Grey is maniacally effective here, flaunting his one-dimensionality with glee. His character is a fascinating counterpart to Sally. With the M.C. you see only surface and, though you have the feeling there is much hidden emotion underneath (I’m thinking of his staging in later numbers where he begins sending up Nazis), but we never see it. He never cracks, even for an instant. Even in that final shot, where he dashes offstage and we see warped reflections of all the Nazis in the audience, his smile never fades.
Though Fosse and writer Jay Allen do a fantastic job of opening Pandora’s Box, they do less of a good job at closing it. I’m certain that part of their intention was to show that life was always messy, often pointless and never really over, and I applaud them for that, but part of me also thinks that perhaps they left things a bit too messy. We know Brian is returning to England, but aren’t given any insight to how he or Sally feel about it. Sure it’s murky, in that situation anything would be murky, but allowing the characters to suddenly act so devoid of feeling or emotion feels wrong in that context. And what of the young Jewish couple who got married? I don’t need to know whether they escaped or were ultimately captured, but I would like to know something about characters I spent so much of the movie following.

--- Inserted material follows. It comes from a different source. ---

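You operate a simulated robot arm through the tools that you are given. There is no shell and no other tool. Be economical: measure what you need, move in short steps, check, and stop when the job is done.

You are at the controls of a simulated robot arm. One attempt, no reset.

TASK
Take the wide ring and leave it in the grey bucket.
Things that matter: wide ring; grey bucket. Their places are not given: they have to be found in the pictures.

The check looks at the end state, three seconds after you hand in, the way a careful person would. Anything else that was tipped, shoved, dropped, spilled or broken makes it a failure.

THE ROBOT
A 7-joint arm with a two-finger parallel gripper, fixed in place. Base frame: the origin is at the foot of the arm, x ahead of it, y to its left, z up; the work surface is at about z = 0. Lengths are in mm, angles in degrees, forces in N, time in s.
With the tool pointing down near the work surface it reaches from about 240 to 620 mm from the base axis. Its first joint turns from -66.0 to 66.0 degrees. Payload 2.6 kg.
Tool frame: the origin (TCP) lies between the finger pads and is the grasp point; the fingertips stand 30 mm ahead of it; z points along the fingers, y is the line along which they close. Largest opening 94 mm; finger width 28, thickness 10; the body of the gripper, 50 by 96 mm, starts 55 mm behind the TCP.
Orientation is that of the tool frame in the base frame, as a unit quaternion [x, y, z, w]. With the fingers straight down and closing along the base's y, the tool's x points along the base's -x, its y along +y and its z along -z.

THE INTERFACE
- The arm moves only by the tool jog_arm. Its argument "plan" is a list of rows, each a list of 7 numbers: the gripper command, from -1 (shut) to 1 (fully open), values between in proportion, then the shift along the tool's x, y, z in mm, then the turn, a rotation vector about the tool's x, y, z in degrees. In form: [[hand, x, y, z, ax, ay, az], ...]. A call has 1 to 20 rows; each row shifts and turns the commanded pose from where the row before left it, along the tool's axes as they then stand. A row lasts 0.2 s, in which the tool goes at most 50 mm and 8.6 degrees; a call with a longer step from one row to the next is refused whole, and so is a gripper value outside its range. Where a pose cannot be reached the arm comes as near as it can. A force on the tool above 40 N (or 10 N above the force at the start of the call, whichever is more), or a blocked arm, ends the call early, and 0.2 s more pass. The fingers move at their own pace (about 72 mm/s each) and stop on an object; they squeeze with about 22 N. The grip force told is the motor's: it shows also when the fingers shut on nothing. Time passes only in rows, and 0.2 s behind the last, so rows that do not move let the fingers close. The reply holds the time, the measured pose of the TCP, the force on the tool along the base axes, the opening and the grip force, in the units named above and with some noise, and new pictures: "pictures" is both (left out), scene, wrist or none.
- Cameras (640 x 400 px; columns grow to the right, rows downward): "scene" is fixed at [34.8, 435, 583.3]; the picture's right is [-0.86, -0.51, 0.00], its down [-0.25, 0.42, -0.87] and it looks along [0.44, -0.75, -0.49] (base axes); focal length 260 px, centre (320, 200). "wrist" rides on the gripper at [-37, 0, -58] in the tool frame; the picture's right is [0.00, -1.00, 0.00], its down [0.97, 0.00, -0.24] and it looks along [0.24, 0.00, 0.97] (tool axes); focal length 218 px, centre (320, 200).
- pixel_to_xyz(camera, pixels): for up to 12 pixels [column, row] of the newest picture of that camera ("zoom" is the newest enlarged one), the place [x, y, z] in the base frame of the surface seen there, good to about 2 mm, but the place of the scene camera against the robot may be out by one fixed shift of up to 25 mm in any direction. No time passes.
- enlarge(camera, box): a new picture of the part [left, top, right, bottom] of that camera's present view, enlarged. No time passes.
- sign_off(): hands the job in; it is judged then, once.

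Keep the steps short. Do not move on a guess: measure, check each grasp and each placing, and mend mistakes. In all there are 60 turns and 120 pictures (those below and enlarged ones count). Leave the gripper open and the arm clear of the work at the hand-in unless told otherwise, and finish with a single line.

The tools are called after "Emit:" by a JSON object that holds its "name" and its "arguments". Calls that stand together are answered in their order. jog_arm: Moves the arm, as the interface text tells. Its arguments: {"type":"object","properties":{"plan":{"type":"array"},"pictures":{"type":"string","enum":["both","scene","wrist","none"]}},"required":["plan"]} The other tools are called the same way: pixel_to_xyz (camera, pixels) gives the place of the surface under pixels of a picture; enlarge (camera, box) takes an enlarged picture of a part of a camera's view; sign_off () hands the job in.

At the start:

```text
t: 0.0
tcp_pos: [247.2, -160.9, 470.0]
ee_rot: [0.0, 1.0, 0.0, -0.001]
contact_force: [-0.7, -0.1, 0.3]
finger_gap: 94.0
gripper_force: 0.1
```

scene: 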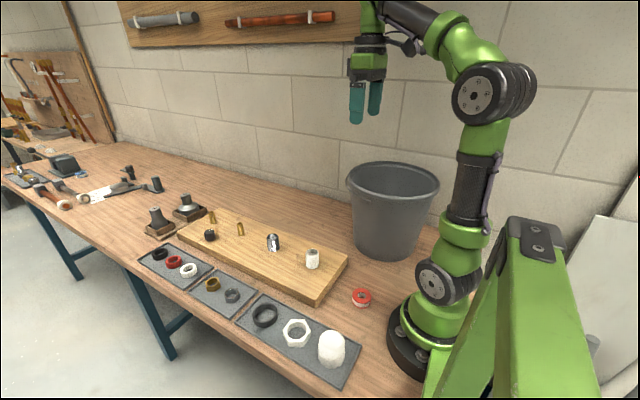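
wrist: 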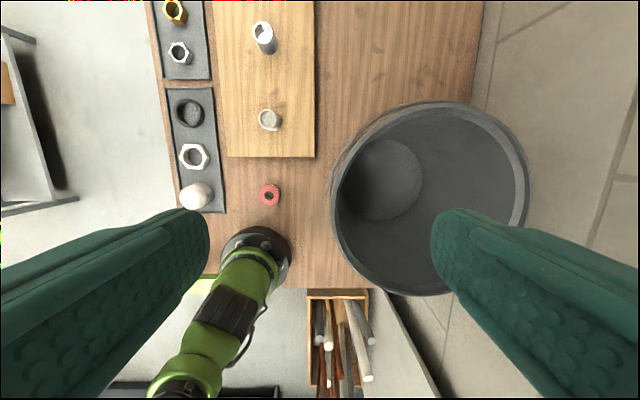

Ah well. Fosse would continue to try to tear away new layers of the emotional onion in the semi-autobiographical musical “All That Jazz” and the dark, dark, dark “Star 80,” and of course his fingerprints were all over the Rob Marshall-directed “Chicago.” But “Cabaret” still stands as his masterpiece, if only because it was the only time he successfully could balance the cynical with real emotion. Liza Minnelli giving one of the greatest performances in the history of cinema didn’t hurt, either.